|Discussion in 'All Categories' started by Prerna - Dec 11th, 2012 9:24 am.|
Doctor say I need laser eye surgery. What is laser surgery for eye?What Are The Different Types Of Laser Eye Surgery?
re: Doctor say I need laser eye surgery. What is laser surgery for eye? by Dr M K Gupta - Dec 11th, 2012 9:25 am
Dr M K Gupta
When most people think of laser eye surgery, they automatically think of LASIK. While it is true that LASIK is a type of laser eye surgery, there are a number of other laser procedures that can produce equally successful results for individuals suffering from myopia (nearsightedness), hyperopia (farsightedness), and astigmatism. In fact, there are actually four different types of laser eye surgery: PRK, LASIK, Customized LASIK, and LASEK.
PRK, or photorefractive keratectomy, makes use of a specialized cool laser beam, called an excimer laser, to remove excess corneal tissue. The removal of this tissue corrects the shape of the eye so that light entering the eye can be properly focused on the retina. The outer surface layer called the epithelium, is removed to expose the underlying corneal tissue. Once this tissue is revealed, the excimer laser is used to reshape the cornea. The main distinction between PRK and LASIK is that PRK does not make use of a corneal flap. Instead, the epithelium is allowed to gradually heal through the body's natural healing process. To protect the exposed cornea, surgeons fit patients with a lightweight contact lens to serve as a bandage for the eye. The contact lens also reduces discomfort. The lens is usually only worn for a few days, two to three days post-operative, at which time the eye is allowed to heal as normal with no bandage.
LASIK is the most widely known and performed type of laser eye surgery in the United States. LASIK stands for Laser Assisted In-Situ Keratomileusis, which literally means to "reshape the cornea from within using a laser." LASIK differs from PRK in that a small flap is made in the stroma of the eye. This flap, made by either a microkeratome or IntraLase, is then peeled back to expose the underlying corneal tissue. An excimer laser is then used to reshape the cornea to correct any refractive errors. Once the cornea has been reshaped, the cornea flap is put back into place and smoothed out. The flap acts as a natural bandage to help the eye heal and protect the delicate cornea. The benefit of LASIK is that the use of the flap helps the cornea heals more quickly than it would using the PRK technique, and reduces much of the discomfort felt during the healing process.

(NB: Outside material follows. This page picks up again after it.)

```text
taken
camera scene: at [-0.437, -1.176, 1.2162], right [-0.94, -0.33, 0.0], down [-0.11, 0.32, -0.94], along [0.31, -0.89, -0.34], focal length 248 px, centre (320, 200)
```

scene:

Many ophthalmologic surgeons are now offered the next evolution in LASIK surgery, which they called Customized LASIK. The general procedure used to correct refractive errors is the same as is used for traditional LASIK procedures, with the addition of wavefront devices used to map the unique surface of the patient's eye. The wavefront device passes a narrow ray of light through the systems and into the eye, measuring any optical distortions that result as the light exits back out the eye. Any irregularities identified are then fed back into the system so that the laser can automatically correct for aberrations on the surface of the eye. Proponents of Customized LASIK claim that the use of wavefront technology enables surgeons to treat higher order aberrations that can contribute to low-light visual disturbances such as halos and glare not corrected by traditional LASIK, eyeglasses, or contact lenses. Customized LASIK can provide patients who suffer from higher order aberrations with an increase in visual clarity.
The final type of laser eye surgery is LASEK, or Laser Assisted Sub-Epithelial Keratectomy. LASEK is especially helpful for patients who have a thin or flat cornea, making them questionable candidates for LASIK and Customized LASIK procedures. During LASEK, a small trephine blade is used to cut into the outer skin of the eye, called the epithelium. Once the cut has been made, the eye is bathed in a mild alcohol solution to allow the edges of the epithelium to soften. This permits the surgeon to gently tease the epithelium flap out of the way to expose the underlying tissue. An excimer layer reshapes the eye under the flap to correct any refractive errors, after which the flap is replaced over the treated cornea. As with LASIK, the replacement of the flap in LASEK speeds up the natural healing process and serves to minimize discomfort resulting from the procedure.
Although the end result of PRK, LASIK, Customized LASIK, and LASEK is the same the reduction of refractive errors the method by which these corrections are made differ. Each procedure has its advantages and disadvantages and is best suited for certain types of patients. Individuals who are considering laser eye surgery to correct their vision and reduce dependency on corrective lenses are urged to contact their ophthalmologist to inquire about available options and learn if they are a strong candidate for one of more of these procedures.